Friday, 6 December 2013

The Open Web

There's a fair bit of discussion at the moment about the supposed or actual diminution of The Open Web in favour of silos of content under the control of a single organisation. Prompted in part by the truly excellent speech by @aral at Handheld Conference 2013 and the newsletter describing it.

Along with many others, my perception is that the Web has been a tremendous force for good and for the promotion of liberal democratic ideals. I celebrate that. I also celebrate the arrival of eCommerce on the Web, and I like that there are free services on it. I accept that there's a Faustian pact, involving something like "if it's free, you are the product" - up to a point.

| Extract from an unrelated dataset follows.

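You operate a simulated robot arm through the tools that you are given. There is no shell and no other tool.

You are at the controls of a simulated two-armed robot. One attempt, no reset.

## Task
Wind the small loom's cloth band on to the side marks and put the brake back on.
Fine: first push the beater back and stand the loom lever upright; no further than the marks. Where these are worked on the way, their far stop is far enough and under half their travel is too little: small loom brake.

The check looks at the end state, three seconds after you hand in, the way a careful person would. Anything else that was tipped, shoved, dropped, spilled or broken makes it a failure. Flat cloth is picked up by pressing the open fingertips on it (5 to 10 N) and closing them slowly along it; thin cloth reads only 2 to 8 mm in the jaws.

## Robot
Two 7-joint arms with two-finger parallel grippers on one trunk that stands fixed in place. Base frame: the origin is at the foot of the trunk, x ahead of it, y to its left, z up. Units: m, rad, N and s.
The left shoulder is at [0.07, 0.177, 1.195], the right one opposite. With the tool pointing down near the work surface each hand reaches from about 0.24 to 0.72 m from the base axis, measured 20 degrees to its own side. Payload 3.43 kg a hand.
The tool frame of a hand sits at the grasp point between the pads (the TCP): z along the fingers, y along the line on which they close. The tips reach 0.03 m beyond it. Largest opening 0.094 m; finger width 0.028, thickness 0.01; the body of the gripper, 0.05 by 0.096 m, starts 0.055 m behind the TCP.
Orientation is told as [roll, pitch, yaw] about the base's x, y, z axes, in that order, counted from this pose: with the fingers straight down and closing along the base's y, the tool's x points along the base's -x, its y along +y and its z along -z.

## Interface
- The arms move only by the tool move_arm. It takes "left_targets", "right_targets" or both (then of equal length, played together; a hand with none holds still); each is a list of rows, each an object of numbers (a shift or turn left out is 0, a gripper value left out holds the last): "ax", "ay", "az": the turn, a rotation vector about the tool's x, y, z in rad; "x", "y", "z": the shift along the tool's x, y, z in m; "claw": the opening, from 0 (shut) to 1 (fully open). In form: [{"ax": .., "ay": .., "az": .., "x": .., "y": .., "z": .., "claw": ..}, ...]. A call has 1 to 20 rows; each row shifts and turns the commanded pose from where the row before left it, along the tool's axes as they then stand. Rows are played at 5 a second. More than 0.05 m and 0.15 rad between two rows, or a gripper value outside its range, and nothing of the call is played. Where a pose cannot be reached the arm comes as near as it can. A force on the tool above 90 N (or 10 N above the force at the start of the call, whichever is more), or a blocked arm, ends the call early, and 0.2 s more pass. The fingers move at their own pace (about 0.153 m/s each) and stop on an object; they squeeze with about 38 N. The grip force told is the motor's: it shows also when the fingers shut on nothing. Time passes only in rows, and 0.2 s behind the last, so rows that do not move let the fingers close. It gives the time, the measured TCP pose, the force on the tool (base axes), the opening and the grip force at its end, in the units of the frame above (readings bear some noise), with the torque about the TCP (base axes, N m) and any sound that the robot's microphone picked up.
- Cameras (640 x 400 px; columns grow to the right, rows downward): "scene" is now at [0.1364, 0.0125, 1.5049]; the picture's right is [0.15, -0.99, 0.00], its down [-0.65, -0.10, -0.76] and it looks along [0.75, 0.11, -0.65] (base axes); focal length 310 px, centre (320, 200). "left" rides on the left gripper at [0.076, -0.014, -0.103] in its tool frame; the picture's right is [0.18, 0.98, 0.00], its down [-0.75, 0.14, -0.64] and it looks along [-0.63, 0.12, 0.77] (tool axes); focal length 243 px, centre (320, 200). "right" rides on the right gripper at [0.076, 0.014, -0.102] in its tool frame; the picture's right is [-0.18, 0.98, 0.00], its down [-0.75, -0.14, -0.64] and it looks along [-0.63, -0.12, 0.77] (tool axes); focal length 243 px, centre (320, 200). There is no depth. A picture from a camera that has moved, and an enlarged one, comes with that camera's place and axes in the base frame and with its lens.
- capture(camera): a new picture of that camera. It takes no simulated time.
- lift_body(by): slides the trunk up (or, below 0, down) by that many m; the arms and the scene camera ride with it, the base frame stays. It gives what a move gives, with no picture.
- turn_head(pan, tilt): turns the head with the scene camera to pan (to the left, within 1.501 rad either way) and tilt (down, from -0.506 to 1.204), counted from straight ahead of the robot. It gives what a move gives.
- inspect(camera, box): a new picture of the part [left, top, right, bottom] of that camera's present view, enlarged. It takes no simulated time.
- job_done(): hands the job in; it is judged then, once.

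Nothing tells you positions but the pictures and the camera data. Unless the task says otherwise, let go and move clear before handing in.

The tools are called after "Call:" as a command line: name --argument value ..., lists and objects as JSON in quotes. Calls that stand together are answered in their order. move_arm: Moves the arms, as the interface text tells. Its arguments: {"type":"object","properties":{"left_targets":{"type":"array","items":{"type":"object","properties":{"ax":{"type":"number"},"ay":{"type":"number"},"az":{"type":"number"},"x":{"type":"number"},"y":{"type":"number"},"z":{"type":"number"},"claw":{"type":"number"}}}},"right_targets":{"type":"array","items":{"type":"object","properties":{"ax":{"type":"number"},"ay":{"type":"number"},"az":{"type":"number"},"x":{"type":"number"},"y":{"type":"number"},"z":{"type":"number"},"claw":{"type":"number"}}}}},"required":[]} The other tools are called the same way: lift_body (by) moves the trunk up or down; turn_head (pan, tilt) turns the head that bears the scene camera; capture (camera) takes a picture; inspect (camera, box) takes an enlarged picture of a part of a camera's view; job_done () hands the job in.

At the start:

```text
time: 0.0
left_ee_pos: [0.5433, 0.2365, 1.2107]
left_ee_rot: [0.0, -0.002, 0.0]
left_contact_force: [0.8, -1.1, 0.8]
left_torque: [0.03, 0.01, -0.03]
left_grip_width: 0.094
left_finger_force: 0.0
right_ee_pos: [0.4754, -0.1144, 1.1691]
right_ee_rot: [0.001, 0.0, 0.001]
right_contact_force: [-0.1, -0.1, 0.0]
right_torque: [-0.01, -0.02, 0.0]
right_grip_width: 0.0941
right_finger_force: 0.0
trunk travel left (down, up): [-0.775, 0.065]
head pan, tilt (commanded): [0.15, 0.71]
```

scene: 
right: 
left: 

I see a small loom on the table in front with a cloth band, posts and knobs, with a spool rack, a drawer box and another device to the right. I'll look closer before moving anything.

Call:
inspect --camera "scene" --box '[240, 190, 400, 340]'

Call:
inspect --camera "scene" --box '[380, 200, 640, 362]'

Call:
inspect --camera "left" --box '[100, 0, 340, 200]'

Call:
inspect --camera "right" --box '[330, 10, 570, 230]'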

The Web is not really all that good for eCommerce - meaning that it's harder than it ought to be to build services that involve straightforward transactions. That may be a motivation for service providers that drives indirect monetisation of the form "no money changes hands between the user and the provider", but that doesn't mean that no money changes hands. The long and short being, in my view, that if money didn't change hands in some way there would be a much diminished Web.

There's an argument that the Web is under threat from "Native Apps". I'm unconvinced by this, since I think it's part of this wider problem. And I'm not at all convinced that threats to privacy and so on are caused by a technology choice - Web vs native - so much as they are cause by the commercial objectives of commercial companies, are, well commercial, and Web technology doesn't do much to help them. Native technology does quite a lot.

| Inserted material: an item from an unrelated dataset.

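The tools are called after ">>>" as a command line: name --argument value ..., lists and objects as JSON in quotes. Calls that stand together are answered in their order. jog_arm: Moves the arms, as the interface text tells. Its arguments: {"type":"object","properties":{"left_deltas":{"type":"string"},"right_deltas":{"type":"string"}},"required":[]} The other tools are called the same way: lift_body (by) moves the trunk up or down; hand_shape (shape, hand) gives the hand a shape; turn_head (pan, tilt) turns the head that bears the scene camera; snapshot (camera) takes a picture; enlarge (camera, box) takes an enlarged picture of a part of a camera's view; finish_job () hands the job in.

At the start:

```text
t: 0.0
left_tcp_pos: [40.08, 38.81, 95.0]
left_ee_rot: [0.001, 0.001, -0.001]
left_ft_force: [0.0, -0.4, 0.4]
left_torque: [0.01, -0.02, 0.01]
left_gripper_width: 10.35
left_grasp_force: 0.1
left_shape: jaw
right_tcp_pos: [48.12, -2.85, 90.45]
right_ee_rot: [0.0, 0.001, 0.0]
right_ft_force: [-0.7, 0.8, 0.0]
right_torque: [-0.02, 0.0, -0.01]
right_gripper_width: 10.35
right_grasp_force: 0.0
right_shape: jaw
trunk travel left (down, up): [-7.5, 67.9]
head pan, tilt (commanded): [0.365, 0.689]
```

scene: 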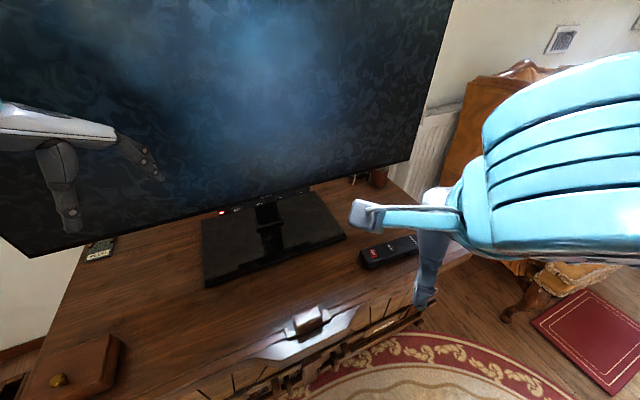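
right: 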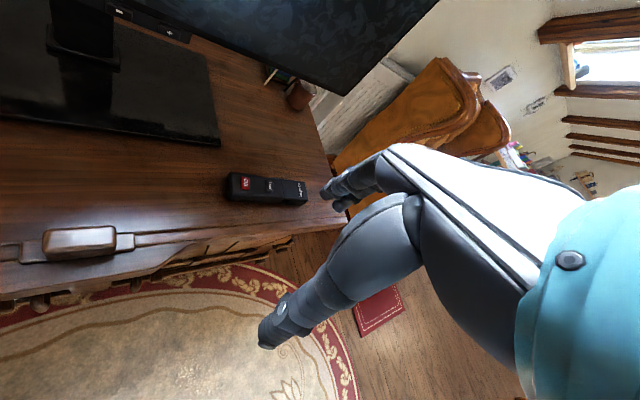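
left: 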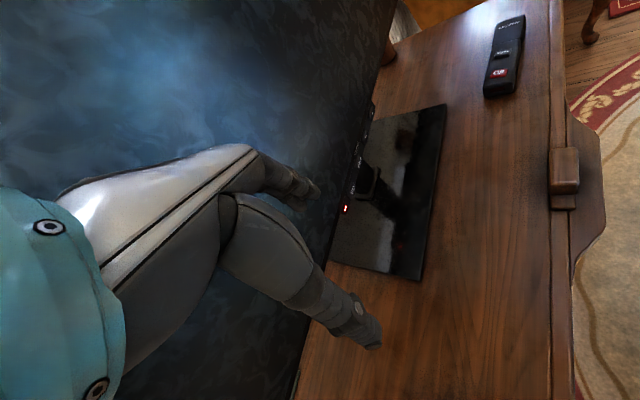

In the end, whether your data is safe with any particular organisation is down to what their morality is, rather than what technology they use. The top companies that offer services on the Web appear to be commercial companies that mine your data. That's not surprising given the foregoing comment on the Web being poor at direct monetisation. Perhaps if the Web had better ways of providing direct monetisation there would be a better balance of business models.

They do mine your data, but just because they mine your data doesn't mean they're bad - my personal view is that some really are bad, but that's a different point. A bit more public information would not go amiss, for sure, but I guess I don't know that it would make that much difference.

Parenthetically, Amazon and many others do, of course, find a way of providing directly commercial services (as well as mining your data) but I don't think that diminishes my point about difficulties of or lack of facilities for commercialisation.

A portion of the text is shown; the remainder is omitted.